Oregon’s new six-district congressional map is receiving national attention as a Democratic group pushes back against Republican claims that its political boundaries are gerrymandered.
In a filing Monday, the National Democratic Redistricting Committee urged a judicial panel to approve the map — which lawmakers passed during last month’s contentious special legislative session — insisting that the boundaries meet all legal standards, OPB reported.
“This map represents compromise not only because of how it was enacted — with Republicans and Democrats negotiating throughout the process — but also because it is a competitive map that is reflective of the state,” Kelly Burton, president of the NDRC, said in a statement.

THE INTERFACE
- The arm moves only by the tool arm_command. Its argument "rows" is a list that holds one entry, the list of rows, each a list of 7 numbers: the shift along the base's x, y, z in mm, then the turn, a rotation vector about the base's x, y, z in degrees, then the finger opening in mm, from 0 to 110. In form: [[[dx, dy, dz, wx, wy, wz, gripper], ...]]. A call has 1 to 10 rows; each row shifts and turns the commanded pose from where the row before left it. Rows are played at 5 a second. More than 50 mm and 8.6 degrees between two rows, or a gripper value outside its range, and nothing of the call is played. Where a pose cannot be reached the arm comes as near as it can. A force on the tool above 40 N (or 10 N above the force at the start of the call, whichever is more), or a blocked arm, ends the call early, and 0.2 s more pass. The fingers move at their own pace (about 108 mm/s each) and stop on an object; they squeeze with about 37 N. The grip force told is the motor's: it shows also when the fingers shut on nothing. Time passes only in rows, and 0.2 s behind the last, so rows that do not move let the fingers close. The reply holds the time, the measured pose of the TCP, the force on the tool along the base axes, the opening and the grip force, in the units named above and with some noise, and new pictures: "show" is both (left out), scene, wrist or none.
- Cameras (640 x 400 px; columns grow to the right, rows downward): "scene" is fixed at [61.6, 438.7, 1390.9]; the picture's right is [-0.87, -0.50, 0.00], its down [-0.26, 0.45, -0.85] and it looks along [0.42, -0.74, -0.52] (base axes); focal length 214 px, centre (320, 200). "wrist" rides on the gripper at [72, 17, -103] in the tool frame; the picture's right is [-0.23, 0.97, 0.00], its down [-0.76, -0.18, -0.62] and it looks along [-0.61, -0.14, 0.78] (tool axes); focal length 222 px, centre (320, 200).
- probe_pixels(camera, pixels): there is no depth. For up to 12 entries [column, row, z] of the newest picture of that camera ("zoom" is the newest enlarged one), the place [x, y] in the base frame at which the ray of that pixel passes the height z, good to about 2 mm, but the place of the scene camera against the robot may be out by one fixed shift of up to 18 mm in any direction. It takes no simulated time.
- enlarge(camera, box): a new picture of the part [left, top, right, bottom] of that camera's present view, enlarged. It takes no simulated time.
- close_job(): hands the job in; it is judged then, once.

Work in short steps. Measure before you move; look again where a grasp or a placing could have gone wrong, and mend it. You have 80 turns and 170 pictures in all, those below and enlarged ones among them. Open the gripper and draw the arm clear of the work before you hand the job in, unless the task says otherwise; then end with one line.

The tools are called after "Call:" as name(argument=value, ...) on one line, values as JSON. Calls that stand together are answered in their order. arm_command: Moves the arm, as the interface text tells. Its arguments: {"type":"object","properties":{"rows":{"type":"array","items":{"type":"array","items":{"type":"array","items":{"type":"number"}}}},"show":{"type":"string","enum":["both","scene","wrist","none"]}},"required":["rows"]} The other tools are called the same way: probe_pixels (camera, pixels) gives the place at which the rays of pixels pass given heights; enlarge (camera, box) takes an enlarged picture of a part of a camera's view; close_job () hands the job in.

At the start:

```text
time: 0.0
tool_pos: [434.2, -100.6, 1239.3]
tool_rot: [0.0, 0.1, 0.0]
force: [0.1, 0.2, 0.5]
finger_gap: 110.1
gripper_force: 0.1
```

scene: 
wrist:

The map, which every Republican lawmaker voted against, creates four safe Democratic districts and one that leans lightly blue and could be considered a toss-up along with one overwhelmingly Republican district. That means 83% of Oregon’s seats in the U.S. House of Representatives are likely to go to Democrats, even though Oregon voters gave Democrat Joe Biden just 56% of the vote in the 2020 presidential race.
With the filing, the national Democratic redistricting group is seeking to insert itself into the court fight that began last week, when former Secretary of State Bev Clarno and three other Republicans sued to challenge the map, which includes a new sixth congressional seat — increasing Oregon’s national political clout.
“The result of this highly partisan process is a clear, egregious partisan gerrymander, as has been widely acknowledged both in Oregon and across the country,” the Republican lawsuit said. “Democrats are projected to win five of the six of Oregon’s congressional seats in a typical year, results that are not even arguably justified by the Democrats’ overall political support in this state or the political geography of the state.”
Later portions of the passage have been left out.